Não é uma notícia boa para um dia que começa: tudo o que você fizer, construir, pensar, discutir, lutar, desejar ou buscar, pelo menos pra você, já está perdido, antes de ser possuído. Se você perdeu a vida pelas coisas, quando estas forem embora, a vida irá com elas. Não foi o caso de Jó.

pr. Natanael Gabriel da Silva

terça-feira, 15 de maio de 2012

UMA PALAVRA, APENAS




“Maldito o dia em que nasci; o dia em que minha mãe me deu à luz não seja bendito.”

Dia, ou tempo, ruim pra Jeremias. Nada mais, nada menos, que Jeremias, o profeta. Possivelmente depois, diria que as misericórdias do Senhor são a causa de não sermos consumidos, porque elas não têm fim. Só que isso foi depois, porque parece que a chegada ao Paraíso ou Terra Prometida, sempre vem na trilha de um caminho duro, um deserto. Feliz foi Adão que já nasceu dentro do jardim. Acho que foi o único, e nem assim foi garantia de obediência.
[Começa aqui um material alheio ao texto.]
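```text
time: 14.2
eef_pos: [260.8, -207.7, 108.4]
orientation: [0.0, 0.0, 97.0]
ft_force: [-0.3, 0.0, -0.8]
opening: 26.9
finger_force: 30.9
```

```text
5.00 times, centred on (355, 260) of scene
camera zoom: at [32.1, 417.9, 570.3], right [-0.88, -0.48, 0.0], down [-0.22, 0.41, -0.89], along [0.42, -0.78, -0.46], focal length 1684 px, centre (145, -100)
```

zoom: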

Só que Jeremias não estava em conflito com o Senhor, nem com ninguém, mas consigo. Está impaciente com as suas limitações em não conseguir suportar o sofrimento. Inconformado, aquele povo tinha tudo para não passar pelo que passaria, mas escolhas são escolhas, e às vezes, ou quase sempre, os caminhos do deserto são resultado de uma geografia construída. A pessoa olha para o Senhor, o Paraíso, e escolhe colocar no meio do caminho um deserto. O deserto não estava lá, mas aparece. Deserto pequeno, longo, médio, com bastante penhasco e pedras, ou só areia, aí o ser humano, individual ou coletivo, vai colocando a gosto.

No mesmo texto, Jeremias celebra a presença de Deus e lamenta a própria existência, pra confessar que somos vítimas das nossas próprias escolhas e se, numa remota possibilidade, bem remotíssima, fosse possível, num sonho, uma vida só com base na recomendação de uma única palavra, amor, de imediato não haveria mais guerras, nem gente passando fome, e não seria necessário nem religião. Ninguém caçando ninguém, nem drogas ou traficantes. Uma só palavra e o mundo já não seria mais o mesmo, e nunca mais alguém se lamentaria de ter nascido. Começar a amar: será que conseguiremos um dia?